Linux PAM for Compliance

Linux PAM

Linux uses PAM or the Pluggable Authentication Modules mechanism for security. This is because:

Authentication is crucial for security. If you can't trust user authentication, much of your information security is an unsolvable problem.

There is no single correct answer for "How should users be authenticated?" Different organizations have different concerns, and we should be able to fine-tune our user authentication to meet our needs.

Secure software is difficult to create. We need a diverse library of security modules written by trusted programmers, and examined by a community eager to find errors made by others.

This is why we have PAM.

Here is the architecture of PAM. At the top are the PAM-aware services. Some are continually-running programs listening for network connections (the SSH daemon, the Samba daemon), others are continually-running programs waiting for user interaction at the console (login and gdm), but others are programs which users may run whenever they choose (su and sudo). There are many more than the examples shown here.

In the center is the main PAM library, libpam.so.

Linux PAM architecture

The bottom half of the diagram shows the PAM modules, named pam_*.so. Those on the left have to do with mechanisms by which users can authenticate themselves — classic UNIX-style passwords, fingerprint scanners, Kerberos tickets, and a smart card or YubiKey device.
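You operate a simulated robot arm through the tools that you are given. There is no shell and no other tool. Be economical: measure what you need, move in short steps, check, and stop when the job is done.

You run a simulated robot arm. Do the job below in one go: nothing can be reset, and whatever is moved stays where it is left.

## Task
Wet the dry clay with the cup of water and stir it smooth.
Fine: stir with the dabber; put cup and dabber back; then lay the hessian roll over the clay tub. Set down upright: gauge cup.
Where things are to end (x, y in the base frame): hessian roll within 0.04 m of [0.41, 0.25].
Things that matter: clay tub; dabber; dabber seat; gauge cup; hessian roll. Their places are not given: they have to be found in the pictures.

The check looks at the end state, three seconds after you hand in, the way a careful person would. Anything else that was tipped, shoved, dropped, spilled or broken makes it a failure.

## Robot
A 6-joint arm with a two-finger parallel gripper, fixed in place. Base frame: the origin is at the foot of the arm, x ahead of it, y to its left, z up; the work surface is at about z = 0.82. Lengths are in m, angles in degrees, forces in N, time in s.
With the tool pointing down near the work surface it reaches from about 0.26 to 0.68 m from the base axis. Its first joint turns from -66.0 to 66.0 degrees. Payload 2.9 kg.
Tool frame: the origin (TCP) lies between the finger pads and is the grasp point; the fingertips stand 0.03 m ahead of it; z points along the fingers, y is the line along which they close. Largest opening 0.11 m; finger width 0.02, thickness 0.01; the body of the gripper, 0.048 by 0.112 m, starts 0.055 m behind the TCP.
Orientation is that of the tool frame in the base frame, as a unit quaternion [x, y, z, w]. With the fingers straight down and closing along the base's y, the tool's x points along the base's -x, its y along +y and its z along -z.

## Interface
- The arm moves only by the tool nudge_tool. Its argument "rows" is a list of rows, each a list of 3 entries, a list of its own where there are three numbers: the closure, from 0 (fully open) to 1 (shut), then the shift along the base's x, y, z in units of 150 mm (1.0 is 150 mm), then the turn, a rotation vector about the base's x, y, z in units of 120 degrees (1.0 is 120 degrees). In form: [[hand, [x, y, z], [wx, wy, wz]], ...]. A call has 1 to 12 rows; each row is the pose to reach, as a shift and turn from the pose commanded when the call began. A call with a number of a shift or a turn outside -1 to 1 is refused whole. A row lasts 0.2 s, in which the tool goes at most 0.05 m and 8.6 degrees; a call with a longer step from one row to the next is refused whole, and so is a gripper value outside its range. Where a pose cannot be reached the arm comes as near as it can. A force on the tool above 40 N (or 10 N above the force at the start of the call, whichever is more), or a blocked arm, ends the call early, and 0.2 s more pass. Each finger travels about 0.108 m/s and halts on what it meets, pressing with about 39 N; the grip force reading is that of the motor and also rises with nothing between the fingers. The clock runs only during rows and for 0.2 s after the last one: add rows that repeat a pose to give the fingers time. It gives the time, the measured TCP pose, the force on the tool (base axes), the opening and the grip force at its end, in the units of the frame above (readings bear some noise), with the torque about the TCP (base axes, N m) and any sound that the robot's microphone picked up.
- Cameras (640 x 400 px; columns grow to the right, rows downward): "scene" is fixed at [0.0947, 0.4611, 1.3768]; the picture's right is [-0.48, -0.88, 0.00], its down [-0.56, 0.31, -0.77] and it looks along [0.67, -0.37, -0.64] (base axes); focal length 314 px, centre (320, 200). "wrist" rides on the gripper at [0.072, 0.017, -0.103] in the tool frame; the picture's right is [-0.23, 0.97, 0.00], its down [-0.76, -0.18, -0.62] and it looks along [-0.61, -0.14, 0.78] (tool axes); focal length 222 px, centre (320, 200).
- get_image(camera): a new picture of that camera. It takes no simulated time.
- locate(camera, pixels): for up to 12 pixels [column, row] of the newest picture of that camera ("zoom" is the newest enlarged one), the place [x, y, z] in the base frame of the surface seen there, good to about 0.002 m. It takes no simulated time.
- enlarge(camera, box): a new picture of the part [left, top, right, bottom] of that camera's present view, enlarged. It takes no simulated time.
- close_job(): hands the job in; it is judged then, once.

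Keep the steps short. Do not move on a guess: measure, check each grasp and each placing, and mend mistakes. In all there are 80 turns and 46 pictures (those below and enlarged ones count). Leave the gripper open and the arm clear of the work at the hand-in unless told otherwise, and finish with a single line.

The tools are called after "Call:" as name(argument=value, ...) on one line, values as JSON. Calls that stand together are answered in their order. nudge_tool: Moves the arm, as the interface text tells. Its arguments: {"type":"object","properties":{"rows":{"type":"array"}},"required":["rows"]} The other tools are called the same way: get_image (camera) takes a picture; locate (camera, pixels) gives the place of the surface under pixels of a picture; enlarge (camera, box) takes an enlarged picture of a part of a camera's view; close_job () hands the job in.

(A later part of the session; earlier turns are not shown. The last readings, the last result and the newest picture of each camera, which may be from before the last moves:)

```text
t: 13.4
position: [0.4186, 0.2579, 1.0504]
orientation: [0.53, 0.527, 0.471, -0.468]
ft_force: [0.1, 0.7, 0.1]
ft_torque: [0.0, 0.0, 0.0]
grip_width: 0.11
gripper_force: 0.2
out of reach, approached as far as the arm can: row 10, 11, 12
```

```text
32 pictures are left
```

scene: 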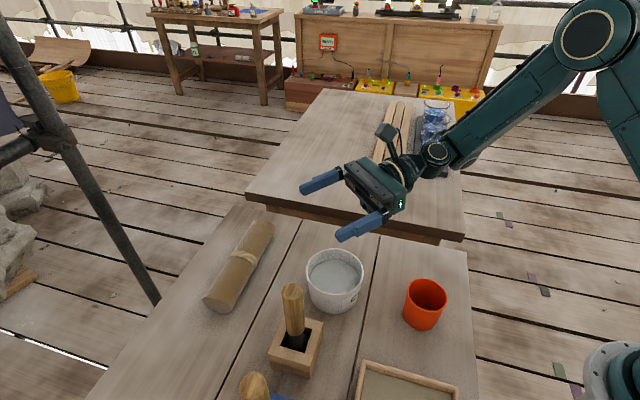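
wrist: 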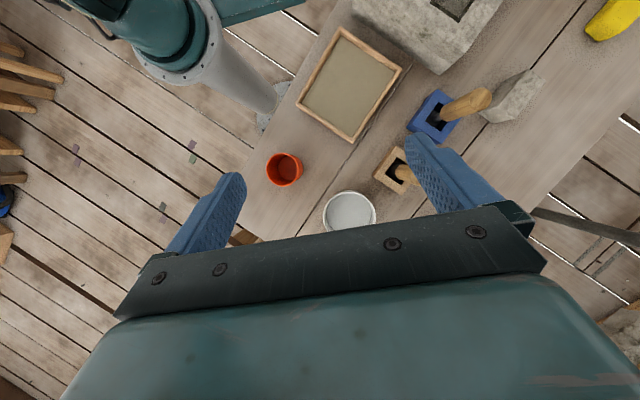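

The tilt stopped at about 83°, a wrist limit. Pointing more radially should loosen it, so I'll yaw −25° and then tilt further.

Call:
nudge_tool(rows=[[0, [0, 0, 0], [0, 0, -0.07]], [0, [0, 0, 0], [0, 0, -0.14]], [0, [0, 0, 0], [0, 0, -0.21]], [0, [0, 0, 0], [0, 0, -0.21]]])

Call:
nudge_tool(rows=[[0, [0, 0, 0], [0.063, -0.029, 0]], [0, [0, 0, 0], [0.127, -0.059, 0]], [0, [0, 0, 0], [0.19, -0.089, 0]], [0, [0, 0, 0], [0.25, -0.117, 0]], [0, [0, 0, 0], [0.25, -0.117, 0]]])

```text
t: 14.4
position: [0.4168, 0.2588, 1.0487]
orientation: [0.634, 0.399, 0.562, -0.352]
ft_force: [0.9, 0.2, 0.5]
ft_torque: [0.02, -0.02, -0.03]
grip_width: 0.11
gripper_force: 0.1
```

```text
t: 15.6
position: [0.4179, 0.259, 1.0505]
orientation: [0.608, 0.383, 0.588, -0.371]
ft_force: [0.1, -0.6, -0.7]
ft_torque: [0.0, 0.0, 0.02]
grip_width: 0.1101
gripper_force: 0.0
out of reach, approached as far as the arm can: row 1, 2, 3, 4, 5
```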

Some PAM modules shown at right impose restrictions — password quality and reuse, or locking an account after a specified number of authentication failures within a specified time. Other PAM modules are used for their side effects, such as reporting to the user when they last logged in, or when there was a recent login failure for their account. Other PAM modules trigger useful log records, or establish the user's environment for a new session.

Again, there are many more PAM modules than the examples shown here.

Programs are linked to the main PAM library in order to use the PAM architecture. Let's look at the login program. That's what you interact with while authenticating onto a text console. It uses libpam.so.0 and a related PAM library, and some other libraries obviously related to security.

$ which login
/usr/bin/login
$ ldd /usr/bin/login
	linux-vdso.so.1 (0x00007ffd1434d000)
	libpam.so.0 => /lib64/libpam.so.0 (0x00007fe0688a9000)
	libpam_misc.so.0 => /lib64/libpam_misc.so.0 (0x00007fe0686a5000)
	libaudit.so.1 => /lib64/libaudit.so.1 (0x00007fe06847b000)
	libselinux.so.1 => /lib64/libselinux.so.1 (0x00007fe068251000)
	libc.so.6 => /lib64/libc.so.6 (0x00007fe067e8d000)
	libdl.so.2 => /lib64/libdl.so.2 (0x00007fe067c89000)
	libcap-ng.so.0 => /lib64/libcap-ng.so.0 (0x00007fe067a83000)
	libpcre2-8.so.0 => /lib64/libpcre2-8.so.0 (0x00007fe0677ff000)
	/lib64/ld-linux-x86-64.so.2 (0x00007fe068cc2000)
	libpthread.so.0 => /lib64/libpthread.so.0 (0x00007fe0675df000) 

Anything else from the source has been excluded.